TO DO >> Copy, character for character, the lines running from the one with "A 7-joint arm" to the one with "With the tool", ends included. Leave out every other line.

* begin *

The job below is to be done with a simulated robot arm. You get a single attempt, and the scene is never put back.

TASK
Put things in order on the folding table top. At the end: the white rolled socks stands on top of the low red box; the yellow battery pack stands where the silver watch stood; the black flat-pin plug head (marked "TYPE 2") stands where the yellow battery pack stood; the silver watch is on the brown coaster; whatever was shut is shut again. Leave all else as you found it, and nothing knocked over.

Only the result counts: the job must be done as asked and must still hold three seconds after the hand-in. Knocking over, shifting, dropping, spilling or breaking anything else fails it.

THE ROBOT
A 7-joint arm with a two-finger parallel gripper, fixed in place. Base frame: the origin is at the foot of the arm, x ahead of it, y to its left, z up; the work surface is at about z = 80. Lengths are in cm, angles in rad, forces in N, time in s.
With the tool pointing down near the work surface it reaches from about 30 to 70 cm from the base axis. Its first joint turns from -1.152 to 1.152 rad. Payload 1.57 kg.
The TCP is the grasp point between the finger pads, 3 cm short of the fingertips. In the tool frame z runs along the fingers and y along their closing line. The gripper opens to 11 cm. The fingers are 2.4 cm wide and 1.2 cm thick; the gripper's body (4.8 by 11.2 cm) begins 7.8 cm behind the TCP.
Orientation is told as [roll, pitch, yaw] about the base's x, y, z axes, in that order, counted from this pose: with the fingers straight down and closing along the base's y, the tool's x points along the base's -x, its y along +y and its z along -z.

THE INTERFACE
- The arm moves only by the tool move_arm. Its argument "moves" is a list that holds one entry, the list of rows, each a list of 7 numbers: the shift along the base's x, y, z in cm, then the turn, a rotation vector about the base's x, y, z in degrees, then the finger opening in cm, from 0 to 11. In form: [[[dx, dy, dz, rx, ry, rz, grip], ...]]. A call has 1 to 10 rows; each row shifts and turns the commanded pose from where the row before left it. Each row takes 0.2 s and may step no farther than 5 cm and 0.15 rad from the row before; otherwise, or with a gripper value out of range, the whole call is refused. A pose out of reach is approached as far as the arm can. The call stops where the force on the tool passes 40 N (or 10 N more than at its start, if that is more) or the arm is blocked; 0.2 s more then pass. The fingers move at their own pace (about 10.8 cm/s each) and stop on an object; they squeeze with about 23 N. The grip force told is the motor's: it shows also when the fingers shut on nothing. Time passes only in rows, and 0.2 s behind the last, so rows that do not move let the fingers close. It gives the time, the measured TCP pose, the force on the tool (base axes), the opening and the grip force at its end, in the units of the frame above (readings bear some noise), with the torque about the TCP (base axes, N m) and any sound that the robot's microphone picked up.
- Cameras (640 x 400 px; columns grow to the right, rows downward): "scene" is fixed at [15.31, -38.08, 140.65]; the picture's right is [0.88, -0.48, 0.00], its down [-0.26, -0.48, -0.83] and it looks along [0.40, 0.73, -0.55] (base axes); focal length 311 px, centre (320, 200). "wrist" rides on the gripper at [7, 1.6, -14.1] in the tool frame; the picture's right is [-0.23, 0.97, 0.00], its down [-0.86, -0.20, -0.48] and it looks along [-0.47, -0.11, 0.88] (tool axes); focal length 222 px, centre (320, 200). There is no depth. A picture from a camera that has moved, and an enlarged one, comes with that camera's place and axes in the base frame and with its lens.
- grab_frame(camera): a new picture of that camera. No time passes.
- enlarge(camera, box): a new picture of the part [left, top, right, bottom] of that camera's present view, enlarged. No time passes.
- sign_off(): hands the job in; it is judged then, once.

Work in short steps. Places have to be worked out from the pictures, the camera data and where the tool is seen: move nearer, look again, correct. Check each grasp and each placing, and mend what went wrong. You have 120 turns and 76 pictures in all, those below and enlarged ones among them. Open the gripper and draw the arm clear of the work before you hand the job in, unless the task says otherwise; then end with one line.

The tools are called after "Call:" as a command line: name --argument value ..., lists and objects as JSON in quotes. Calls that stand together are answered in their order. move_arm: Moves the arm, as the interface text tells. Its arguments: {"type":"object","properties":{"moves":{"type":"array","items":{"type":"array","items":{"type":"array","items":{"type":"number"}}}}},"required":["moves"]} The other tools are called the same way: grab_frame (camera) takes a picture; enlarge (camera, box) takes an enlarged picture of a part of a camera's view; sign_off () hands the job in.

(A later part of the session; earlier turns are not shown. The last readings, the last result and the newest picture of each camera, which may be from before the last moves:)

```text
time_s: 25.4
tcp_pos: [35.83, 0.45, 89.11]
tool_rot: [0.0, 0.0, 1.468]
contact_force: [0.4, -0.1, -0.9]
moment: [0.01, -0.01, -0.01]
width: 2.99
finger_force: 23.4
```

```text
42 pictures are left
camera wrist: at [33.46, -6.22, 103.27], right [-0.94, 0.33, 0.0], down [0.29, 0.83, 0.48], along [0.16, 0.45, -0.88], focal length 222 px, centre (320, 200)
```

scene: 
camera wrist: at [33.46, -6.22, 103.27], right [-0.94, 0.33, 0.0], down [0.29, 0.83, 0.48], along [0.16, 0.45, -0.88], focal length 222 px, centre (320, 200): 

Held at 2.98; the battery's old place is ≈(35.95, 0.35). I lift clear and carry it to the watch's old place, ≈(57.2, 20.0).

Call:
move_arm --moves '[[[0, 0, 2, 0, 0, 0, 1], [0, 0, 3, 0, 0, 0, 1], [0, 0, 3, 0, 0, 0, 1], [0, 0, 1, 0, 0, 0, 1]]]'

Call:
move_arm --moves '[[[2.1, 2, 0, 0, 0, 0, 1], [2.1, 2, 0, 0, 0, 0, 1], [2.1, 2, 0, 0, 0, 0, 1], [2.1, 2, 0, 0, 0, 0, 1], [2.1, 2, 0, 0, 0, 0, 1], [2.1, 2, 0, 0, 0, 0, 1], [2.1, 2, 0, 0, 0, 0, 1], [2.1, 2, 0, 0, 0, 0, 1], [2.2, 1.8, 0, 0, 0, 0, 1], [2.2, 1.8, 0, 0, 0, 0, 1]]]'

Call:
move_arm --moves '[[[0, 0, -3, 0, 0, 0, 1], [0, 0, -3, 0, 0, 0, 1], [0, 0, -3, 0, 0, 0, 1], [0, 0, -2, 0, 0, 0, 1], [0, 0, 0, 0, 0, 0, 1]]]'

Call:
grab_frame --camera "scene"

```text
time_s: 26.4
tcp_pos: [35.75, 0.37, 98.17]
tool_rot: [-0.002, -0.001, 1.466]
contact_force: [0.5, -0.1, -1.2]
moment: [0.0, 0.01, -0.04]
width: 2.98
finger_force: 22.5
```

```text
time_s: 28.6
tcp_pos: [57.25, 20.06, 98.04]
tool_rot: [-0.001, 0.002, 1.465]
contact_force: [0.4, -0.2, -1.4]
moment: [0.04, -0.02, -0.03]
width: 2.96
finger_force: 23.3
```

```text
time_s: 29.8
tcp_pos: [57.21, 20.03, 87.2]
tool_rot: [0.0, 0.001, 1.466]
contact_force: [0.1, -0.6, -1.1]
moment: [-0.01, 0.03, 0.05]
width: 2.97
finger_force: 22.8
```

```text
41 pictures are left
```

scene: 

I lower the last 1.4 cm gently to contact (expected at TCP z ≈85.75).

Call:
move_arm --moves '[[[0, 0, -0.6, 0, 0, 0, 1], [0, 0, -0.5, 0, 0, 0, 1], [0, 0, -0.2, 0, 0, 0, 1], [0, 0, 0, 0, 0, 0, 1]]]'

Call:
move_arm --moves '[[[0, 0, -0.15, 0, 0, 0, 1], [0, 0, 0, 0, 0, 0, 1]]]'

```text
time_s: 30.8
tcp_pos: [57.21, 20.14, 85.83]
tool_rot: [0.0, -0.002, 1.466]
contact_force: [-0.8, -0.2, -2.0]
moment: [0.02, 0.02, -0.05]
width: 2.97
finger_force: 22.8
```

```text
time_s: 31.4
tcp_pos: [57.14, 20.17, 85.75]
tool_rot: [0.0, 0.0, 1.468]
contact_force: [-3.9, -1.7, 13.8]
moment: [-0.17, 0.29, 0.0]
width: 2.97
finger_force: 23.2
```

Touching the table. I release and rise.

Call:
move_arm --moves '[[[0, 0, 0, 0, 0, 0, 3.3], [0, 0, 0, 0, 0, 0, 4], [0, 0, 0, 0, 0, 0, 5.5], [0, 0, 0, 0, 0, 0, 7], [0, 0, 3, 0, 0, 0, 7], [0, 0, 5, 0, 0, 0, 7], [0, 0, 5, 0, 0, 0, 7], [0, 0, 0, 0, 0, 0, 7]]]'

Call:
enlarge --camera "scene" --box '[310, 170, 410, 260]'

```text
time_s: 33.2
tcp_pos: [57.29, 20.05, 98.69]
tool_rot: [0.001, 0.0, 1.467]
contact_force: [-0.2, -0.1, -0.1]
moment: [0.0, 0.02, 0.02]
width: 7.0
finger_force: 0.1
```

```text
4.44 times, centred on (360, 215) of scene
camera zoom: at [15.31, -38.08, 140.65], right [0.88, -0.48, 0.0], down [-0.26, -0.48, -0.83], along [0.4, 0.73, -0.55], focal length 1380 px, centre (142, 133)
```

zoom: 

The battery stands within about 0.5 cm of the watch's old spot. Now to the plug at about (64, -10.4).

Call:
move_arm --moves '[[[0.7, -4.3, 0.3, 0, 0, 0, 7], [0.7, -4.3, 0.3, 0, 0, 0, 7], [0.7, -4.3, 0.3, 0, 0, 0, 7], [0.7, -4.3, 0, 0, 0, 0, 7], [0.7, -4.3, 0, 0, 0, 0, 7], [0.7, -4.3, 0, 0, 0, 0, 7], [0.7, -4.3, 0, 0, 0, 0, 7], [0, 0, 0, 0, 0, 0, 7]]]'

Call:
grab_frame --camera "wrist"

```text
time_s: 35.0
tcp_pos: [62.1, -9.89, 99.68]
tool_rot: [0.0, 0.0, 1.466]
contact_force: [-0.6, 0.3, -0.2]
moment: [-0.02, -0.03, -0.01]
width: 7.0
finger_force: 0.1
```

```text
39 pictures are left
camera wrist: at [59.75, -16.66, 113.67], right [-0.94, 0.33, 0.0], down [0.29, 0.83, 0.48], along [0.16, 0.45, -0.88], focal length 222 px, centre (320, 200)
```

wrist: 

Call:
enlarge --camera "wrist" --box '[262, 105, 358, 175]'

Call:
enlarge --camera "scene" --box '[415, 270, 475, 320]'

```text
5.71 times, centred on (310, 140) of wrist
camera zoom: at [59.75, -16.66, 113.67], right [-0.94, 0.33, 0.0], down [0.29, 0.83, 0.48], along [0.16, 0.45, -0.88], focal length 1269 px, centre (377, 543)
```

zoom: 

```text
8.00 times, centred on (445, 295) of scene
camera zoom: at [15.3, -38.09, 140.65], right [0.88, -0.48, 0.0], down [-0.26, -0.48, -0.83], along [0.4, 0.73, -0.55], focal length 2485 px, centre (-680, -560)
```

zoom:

* end *

EXERCISE RESPONSE >>
A 7-joint arm with a two-finger parallel gripper, fixed in place. Base frame: the origin is at the foot of the arm, x ahead of it, y to its left, z up; the work surface is at about z = 80. Lengths are in cm, angles in rad, forces in N, time in s.
With the tool pointing down near the work surface it reaches from about 30 to 70 cm from the base axis. Its first joint turns from -1.152 to 1.152 rad. Payload 1.57 kg.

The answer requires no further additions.